Saturday, August 28, 2010

He Scored: August 12, 2010

Not long ago, Jim of The Phillies Room posted a scorecard he kept while at a Phillies game. I thought it would be a great opportunity to look at how other people keep score. Don’t worry…I already commented on his biggest mistake: not using the correct scorecard. Here’s his card:

Naturally, Jim keeps score a bit differently than I do. But, that’s great. I didn’t see this game. (Why would I watch a Phillies-Dodgers game?) So, there’s only one thing I need from the scorecard. Can I figure out what happened during the game? Do I know what all the markings mean? Let’s try the first inning. Rollins lead off by popping up to the first baseman. Ibanez lined out to the center fielder. (I’ve always wondered where the cutoff was between L8 and F8) Polanco singled, and went to third when Sweeney also singled. A little first to third baserunning by Polanco. Jayson Werth then ended the inning by lining out to center. The diagonal slash, meaning the inning was over. So, it looks like a good system to me. I like the way Jim signals a run by putting the batting position of the guy who drove in the runner in the diamond. It made it easy to see that the #7 guy (Ruiz) had a big game. (I don’t like that the scorecard didn’t number the batting positions. It took me a little too long to figure out that the number seven guy was Ruiz.) I also notice that Jim has more experience scoring an NL game than I do. In the pitcher’s spot, he left all the scores in the first row. The only two times I’ve scored in an NL park, I had the score in the row of the batter. It made the scoring look a little choppy as player after player was inserted the line-up without stepping to the plate.

What in the world happened in the ninth inning? The Phillies apparently won the game by scoring four runs on a hit batter, walk, walk, error, and double. Are you kidding me?

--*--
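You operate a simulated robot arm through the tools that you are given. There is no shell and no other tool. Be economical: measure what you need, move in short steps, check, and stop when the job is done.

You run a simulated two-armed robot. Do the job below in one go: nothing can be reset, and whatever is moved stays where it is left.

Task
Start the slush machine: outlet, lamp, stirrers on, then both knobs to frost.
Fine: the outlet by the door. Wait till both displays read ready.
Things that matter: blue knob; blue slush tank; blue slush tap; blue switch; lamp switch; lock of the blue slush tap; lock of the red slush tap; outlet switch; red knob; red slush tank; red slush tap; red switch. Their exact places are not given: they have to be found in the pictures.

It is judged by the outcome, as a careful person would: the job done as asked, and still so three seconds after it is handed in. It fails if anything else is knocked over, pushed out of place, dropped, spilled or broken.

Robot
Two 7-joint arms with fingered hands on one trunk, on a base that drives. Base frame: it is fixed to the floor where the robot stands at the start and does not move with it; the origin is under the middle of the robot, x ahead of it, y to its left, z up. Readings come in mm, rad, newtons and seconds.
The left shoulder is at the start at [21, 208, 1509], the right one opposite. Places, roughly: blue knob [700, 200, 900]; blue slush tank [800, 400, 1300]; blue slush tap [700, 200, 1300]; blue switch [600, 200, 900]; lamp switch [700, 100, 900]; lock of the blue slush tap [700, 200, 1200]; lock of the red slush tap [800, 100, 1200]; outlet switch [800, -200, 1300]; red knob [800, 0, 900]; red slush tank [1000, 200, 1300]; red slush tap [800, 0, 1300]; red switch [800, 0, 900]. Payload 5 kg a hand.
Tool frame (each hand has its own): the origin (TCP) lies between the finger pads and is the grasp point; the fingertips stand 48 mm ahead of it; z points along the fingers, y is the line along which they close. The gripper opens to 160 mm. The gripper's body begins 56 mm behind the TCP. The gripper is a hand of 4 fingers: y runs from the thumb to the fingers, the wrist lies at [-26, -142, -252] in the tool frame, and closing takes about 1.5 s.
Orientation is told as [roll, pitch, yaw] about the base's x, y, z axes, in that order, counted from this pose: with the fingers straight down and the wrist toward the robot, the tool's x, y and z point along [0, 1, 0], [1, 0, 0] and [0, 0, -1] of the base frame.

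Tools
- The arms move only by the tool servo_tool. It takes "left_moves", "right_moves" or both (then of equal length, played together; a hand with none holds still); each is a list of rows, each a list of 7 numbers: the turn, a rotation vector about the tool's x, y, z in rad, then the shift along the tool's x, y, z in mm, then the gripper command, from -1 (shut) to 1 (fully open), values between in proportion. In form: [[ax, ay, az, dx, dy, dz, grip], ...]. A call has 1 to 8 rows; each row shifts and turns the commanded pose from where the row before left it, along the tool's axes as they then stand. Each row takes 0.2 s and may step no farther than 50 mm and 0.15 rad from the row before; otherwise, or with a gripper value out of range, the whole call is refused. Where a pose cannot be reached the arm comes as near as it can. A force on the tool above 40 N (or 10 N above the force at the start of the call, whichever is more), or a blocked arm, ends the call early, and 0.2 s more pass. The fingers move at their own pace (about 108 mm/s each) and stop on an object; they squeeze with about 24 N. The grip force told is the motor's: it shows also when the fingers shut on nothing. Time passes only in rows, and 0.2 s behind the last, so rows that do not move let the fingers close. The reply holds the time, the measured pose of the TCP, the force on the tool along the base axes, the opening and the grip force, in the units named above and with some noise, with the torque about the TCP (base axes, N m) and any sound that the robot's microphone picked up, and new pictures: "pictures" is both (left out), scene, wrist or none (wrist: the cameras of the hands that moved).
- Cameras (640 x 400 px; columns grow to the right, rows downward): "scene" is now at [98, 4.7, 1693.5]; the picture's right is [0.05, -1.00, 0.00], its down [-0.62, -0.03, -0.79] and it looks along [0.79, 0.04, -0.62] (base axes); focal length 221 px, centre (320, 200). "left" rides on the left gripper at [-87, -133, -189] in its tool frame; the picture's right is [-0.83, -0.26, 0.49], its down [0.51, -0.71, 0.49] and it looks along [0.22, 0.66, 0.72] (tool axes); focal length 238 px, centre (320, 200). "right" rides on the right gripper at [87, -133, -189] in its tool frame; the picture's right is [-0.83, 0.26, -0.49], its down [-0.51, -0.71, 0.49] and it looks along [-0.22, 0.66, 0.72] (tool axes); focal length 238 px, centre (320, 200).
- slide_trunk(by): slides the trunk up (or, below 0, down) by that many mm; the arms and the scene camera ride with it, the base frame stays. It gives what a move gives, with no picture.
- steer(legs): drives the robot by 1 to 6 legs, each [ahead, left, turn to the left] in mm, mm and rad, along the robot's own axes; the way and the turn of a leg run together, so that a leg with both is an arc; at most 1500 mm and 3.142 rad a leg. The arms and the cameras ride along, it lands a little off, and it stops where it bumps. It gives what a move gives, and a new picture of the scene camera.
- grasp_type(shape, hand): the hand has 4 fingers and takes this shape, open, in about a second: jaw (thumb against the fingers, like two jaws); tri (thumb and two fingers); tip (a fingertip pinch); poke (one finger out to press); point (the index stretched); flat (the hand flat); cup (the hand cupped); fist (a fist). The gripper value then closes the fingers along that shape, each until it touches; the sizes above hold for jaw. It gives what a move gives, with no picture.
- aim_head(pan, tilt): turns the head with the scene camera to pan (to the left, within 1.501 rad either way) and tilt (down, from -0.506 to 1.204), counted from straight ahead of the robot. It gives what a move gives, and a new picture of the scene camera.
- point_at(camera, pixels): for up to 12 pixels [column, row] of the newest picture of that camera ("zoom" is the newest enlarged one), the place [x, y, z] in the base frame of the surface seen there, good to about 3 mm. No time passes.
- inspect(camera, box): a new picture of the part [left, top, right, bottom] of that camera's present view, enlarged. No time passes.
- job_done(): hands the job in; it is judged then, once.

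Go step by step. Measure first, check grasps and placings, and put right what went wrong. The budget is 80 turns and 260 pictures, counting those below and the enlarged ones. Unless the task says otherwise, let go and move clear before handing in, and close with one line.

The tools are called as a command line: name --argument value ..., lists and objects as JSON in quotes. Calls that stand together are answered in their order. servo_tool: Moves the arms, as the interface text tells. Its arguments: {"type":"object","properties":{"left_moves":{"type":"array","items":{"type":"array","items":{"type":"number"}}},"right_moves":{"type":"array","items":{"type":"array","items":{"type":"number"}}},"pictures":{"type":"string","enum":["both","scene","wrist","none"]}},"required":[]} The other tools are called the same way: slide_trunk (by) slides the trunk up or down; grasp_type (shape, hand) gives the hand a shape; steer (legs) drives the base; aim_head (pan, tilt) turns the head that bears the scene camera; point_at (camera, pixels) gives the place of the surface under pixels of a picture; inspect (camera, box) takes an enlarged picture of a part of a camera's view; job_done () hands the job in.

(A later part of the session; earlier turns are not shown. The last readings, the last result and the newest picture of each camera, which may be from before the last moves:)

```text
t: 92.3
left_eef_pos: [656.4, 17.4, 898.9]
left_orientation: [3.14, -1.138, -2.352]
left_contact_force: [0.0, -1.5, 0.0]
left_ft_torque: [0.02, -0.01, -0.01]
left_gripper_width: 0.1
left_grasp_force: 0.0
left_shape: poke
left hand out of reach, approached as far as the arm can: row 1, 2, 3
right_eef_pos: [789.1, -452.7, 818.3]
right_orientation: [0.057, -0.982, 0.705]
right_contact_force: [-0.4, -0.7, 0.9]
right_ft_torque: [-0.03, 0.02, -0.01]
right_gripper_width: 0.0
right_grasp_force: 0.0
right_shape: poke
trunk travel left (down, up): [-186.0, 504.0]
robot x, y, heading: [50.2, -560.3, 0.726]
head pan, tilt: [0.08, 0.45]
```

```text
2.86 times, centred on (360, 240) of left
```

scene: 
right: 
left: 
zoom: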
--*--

After looking over the scorecard, I can only find a couple questions. I’m not sure what the “22” is next to the first inning. Also a few batters, Polanco especially, seem to have a “54” or “S4” in their box. Ruiz looks to have a “74” in the eighth. I can’t decide what those are for. Are they pitching changes? (A little help Jim?) Overall, a great scorecard. I thank Jim for sharing it with us. I'd invite anyone else who has a completed scorecard to scan it and send it along to me. It would be fun to check out and compare. And don't worry, I don't have to have seen the game. After all...

The scorecard shows how it happened.


  1. Very cool! Thanks for your comments.

    The "22" next to the 1st inning is the Dodgers' pitcher - #22 Clayton Kershaw. #56 Hong-Shih Kuo came in with 2 outs in the 7th. #54 Ronald Belisario started the 8th, but he was replaced by #74 Kenly Jensen after getting lit up by the first 4 batters. #52 George Sherrill came in to record the last 2 outs of the 8th, and #51 Jonahtan Broxton started the 9th, but never recorded an out.

    With a bigger scorecard, I usually write the new pitcher's name at the very top of the square of the first batter he faces. But with this one, I had to revert to numbers.

  2. I like the idea. I usually just use the solid line. I bet it's especially nice if you put the pitchers on the same card as the opposing team. It would make it faster to see who #51 was. Although, still not sure what I think of that method.